1864 March 16, Wyoming Democrat (Tunkahannock, Wyoming County, PA): Out of the Wet

Subject: James Gillespie (or Gellispie)
Unit: Company B, “Factoryville Infantry”, 12th Pennsylvania Reserves

Out of the Wet.

James Gellispie1 of this place who is the tallest boy in Co. B of the 12th Pa. Reserves, returned from the army on furlough a few days since in good health and fine spirits – having re-enlisted for another term of three years. “Jim” likes soldiering amazingly, and thinks that to return to civil life, he would be no better than a “fish out of war.” Since his return he went on a visit to some friends in Bradford County, shortly after which it was confidently asserted, and quite generally believed that he was drowned near Skinner’s Eddy, while passing down the river in a boat with two companions.

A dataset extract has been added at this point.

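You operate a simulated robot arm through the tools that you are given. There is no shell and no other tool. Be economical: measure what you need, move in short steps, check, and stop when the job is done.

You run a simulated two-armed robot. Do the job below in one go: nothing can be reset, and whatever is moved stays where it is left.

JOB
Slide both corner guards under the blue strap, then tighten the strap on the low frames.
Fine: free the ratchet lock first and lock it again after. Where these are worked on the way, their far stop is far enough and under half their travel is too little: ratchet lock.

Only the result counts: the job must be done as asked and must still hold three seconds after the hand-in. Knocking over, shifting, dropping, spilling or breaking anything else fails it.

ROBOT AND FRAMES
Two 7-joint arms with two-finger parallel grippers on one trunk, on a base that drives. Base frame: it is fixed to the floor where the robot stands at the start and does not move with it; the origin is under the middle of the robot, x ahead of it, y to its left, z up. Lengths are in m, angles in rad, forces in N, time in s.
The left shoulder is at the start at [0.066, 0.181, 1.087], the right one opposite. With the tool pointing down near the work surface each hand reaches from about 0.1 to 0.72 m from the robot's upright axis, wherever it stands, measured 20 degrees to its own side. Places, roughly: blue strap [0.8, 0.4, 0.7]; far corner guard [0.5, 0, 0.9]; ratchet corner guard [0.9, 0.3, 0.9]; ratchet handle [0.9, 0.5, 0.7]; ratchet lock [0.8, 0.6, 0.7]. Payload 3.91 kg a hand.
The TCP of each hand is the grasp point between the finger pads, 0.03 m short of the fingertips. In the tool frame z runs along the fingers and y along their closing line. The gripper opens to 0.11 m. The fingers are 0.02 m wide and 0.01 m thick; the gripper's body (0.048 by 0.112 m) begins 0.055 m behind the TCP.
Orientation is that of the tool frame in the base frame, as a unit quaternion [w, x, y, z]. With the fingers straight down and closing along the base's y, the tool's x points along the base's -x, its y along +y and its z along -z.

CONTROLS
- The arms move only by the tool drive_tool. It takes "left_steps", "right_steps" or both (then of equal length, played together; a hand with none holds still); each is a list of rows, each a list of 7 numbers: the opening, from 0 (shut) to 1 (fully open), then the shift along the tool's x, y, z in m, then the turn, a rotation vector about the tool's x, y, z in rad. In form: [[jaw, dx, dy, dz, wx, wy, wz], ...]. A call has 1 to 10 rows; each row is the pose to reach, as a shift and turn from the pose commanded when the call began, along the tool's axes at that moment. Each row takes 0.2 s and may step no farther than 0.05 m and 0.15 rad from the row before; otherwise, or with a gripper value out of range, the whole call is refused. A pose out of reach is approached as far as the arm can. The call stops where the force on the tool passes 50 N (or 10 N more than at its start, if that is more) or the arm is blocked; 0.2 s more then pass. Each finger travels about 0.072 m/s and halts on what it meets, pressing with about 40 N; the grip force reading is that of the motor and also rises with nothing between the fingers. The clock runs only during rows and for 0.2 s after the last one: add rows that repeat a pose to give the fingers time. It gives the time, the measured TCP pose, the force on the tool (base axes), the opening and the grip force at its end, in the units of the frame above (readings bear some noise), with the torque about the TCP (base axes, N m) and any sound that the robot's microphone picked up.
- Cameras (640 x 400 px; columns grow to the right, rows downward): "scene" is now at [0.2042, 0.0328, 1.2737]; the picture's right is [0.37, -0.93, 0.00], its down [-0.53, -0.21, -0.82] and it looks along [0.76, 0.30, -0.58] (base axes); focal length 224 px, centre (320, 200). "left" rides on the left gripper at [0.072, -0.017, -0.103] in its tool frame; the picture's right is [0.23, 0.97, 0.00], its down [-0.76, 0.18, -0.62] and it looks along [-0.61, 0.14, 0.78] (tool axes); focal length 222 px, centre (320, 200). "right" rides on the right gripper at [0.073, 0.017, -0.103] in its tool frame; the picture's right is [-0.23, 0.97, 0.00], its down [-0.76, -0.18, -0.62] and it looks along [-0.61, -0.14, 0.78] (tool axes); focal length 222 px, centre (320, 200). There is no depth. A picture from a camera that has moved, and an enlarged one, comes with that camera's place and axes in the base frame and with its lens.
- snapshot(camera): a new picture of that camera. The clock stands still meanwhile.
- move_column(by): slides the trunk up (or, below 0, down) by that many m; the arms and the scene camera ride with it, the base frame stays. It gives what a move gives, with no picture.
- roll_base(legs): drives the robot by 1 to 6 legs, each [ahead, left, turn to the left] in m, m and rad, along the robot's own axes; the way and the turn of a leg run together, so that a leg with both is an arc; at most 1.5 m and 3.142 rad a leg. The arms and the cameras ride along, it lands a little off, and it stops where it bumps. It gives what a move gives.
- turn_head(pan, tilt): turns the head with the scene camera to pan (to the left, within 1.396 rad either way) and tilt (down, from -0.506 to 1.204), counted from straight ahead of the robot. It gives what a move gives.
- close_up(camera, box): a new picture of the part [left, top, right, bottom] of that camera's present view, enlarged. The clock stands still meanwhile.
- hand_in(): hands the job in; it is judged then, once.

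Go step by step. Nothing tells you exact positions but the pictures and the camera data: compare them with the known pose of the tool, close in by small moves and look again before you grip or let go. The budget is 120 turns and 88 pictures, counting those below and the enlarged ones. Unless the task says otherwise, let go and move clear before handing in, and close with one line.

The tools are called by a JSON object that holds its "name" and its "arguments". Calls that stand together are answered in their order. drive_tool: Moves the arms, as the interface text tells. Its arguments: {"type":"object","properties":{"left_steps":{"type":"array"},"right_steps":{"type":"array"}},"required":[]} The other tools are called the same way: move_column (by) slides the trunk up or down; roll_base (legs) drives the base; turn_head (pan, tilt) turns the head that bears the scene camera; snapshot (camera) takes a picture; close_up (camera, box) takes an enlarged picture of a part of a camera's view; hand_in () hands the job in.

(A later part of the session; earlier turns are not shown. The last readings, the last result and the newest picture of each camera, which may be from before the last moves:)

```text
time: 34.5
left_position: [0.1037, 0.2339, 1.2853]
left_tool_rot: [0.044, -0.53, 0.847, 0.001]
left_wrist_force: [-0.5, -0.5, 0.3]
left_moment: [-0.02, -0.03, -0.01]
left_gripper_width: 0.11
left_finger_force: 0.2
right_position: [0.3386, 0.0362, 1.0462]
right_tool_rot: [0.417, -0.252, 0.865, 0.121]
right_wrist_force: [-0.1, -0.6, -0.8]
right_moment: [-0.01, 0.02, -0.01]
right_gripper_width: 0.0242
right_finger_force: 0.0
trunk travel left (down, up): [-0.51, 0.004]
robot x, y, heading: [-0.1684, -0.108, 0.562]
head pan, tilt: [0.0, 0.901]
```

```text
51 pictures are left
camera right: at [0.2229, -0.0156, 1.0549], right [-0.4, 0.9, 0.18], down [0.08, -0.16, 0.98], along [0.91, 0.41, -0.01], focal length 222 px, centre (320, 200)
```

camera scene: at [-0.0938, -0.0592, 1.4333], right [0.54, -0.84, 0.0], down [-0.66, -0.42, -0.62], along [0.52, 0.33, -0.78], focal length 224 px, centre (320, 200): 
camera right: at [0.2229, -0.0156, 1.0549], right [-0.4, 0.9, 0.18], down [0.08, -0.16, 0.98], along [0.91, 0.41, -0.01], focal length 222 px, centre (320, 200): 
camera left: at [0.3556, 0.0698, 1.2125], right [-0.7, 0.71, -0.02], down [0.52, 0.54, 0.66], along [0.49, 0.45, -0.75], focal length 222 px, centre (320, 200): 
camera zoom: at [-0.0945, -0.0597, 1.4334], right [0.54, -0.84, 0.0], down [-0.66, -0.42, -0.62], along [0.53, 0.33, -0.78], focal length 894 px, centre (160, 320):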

The circumstances of the drowning were given with much minuteness by the two men who were said to have been rescued from the same fate, while clinging to the boat which was capsized. Whatever foundation there may have been for this story, we are authorized by “Jim,” himself, to contradict it most emphatically, so far as he is concerned. He hasn’t the slightest notion of deserting his brave companions on the banks of the Potomac, and taking up quarters with eels, in the mud of the Susquehanna. – Vivela Gillespia.2

  1. Spelled “Gillespie” on the Muster Rolls.